Radical Living - Part 003: Blessed Grief



Blessed are those who mourn, For they shall be comforted. (Matthew 5:4, NKJV).
Radical Living - Part 003: Blessed Grief
Have you ever studied someone who should be sad and isn't? I don't mean a brave act of "stiff upper lip" camouflaging underlying sadness, or someone a few cards shy of a full deck. I mean someone who is truly not grieving when the circumstances clearly call for it, and shows no sign of being effected. It is creepy because beings in human skin should act like humans.
We are created in God's image.  That includes the ability to feel emotion. That gift has been perverted by sin, of course, but the intent behind it is pure and good and differentiates human beings from rocks or worms. Once regenerated by the Holy Spirit at the moment of salvation, our innate ability to feel has been reset, fixed. While far from perfect (everything is this side of death), we are now capable of feeling in some small way like God Himself does. We may find ourselves heartbroken over things that previously weren't even on our personal radar screens. We begin grieving over not only our own losses, but for the tragic consequences of life in a fallen world generally. And because we now have an intuitive understanding of how things SHOULD be, we mourn deeply over how things really ARE.
Look, God feels. That is one the most astounding revelations in Scripture, and why any other so-called religion that envisions God as an impersonal force is hopelessly childish. We love because God is love. We have personhood and emotion because God is a Person who has emotion. And looking at the world around us, and the despair-filled existence of life on earth, even comfortable life with all basic provisions available, we mourn. And in mourning over the things over which God also mourns we are shown to be His children, filled with His Spirit and being conformed into the image of His Son, day by day.
I hear people all the time trumpeting how good life is (balanced of course by a vast army of complainers), and while I can agree that life often has a sufficiency of joy and contentment to enable us to get by and to give us a taste of how things should and will be when the Lord returns, I cannot ignore the current big picture.

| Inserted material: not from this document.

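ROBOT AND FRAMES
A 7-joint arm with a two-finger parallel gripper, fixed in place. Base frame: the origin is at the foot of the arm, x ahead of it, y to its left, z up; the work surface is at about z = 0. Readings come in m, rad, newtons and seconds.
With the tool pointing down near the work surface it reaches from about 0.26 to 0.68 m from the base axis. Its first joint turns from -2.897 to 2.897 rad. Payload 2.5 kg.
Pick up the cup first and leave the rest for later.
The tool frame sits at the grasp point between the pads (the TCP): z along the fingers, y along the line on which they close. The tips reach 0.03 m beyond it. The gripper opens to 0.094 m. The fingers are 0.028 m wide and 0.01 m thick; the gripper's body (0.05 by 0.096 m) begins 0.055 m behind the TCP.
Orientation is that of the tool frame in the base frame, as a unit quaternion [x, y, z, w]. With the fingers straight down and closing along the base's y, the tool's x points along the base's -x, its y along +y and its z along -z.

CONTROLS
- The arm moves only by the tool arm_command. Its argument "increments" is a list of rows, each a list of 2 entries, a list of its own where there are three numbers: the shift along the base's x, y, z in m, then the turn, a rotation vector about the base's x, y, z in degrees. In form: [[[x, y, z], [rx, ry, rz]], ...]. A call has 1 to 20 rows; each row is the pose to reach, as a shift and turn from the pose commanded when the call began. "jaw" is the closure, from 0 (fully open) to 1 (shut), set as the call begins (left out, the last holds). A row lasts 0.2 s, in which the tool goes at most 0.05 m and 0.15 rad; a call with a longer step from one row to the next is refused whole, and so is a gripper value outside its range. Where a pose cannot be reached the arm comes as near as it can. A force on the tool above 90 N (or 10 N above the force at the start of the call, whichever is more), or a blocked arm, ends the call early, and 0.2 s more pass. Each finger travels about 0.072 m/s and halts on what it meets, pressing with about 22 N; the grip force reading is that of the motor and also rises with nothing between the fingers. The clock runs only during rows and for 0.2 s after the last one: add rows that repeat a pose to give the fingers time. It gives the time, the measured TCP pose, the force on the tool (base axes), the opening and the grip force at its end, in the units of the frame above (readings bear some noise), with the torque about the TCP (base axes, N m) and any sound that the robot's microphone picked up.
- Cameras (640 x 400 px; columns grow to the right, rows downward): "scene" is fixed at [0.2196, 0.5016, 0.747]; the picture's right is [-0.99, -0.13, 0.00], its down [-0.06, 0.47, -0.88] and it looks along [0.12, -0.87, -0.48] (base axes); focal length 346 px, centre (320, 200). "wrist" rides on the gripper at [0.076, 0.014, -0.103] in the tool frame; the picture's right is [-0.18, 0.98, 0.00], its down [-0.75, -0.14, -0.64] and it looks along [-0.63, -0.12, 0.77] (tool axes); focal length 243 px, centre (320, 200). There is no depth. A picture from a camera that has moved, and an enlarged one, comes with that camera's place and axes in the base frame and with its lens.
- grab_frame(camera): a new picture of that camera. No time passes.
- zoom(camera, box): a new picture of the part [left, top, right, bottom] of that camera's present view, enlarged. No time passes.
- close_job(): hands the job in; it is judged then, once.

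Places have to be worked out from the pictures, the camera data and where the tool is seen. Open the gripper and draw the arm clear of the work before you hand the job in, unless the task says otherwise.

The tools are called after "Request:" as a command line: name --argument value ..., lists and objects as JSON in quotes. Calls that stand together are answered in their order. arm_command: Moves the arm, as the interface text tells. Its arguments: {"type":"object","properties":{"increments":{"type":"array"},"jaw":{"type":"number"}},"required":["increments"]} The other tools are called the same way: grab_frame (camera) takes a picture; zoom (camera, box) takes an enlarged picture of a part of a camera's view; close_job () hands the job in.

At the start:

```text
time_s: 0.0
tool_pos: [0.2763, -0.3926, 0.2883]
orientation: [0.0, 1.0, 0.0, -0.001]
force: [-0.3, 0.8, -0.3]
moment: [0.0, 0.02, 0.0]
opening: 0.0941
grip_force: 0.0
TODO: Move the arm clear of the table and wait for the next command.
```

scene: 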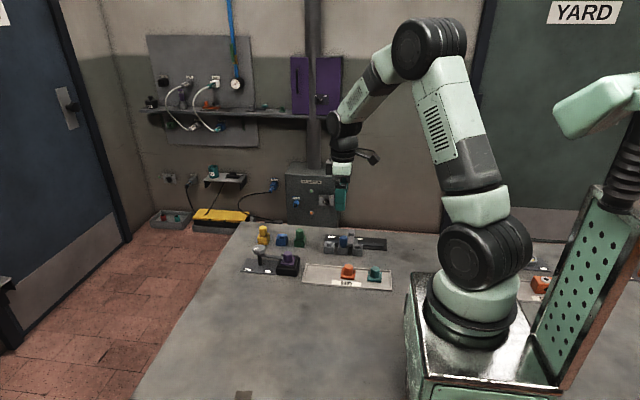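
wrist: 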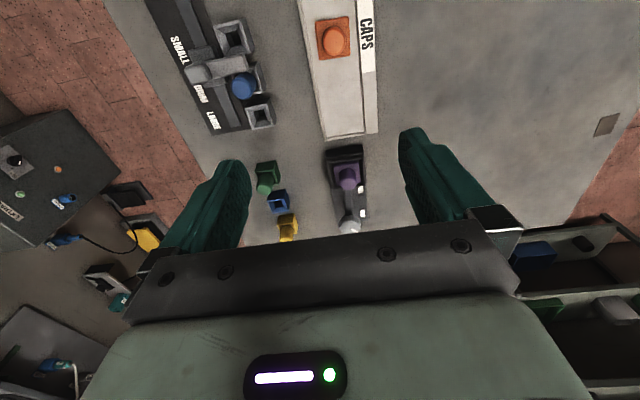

Christ does not want us to. He wants us to have His heart. And the more we draw near to Him through prayer and fellowship and investment in His word, the more of His heart He gives us.  And that heart is overflowing with both immeasurable love and profound grief. He cried at Lazarus's tomb. He wept over Jerusalem. He was a Man of sorrows and acquainted with grief. God had to suffer an excruciating public execution to make our redemption possible. That He did so is a joy beyond words to express. That he HAD to is "groaning which cannot be uttered", a divine testament to how mournful things truly are.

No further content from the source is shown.